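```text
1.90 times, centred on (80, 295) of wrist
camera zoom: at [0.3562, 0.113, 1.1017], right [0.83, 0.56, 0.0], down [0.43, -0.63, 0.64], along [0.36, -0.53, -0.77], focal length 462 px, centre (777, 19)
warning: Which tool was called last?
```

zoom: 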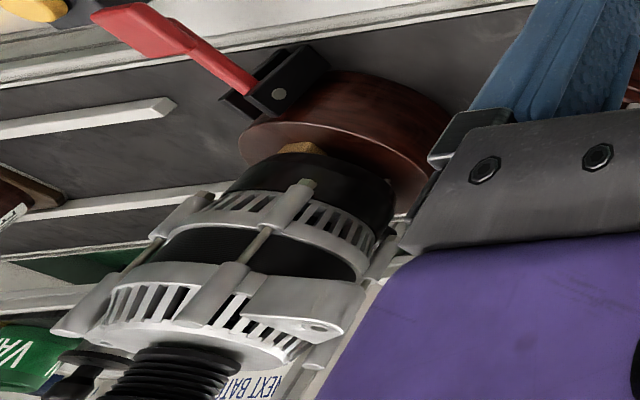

===============

▶ Written task
Write the listing above out again exactly, dropping each image.

▶ Response to the exercise
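```text
1.90 times, centred on (80, 295) of wrist
camera zoom: at [0.3562, 0.113, 1.1017], right [0.83, 0.56, 0.0], down [0.43, -0.63, 0.64], along [0.36, -0.53, -0.77], focal length 462 px, centre (777, 19)
warning: Which tool was called last?
```

zoom: 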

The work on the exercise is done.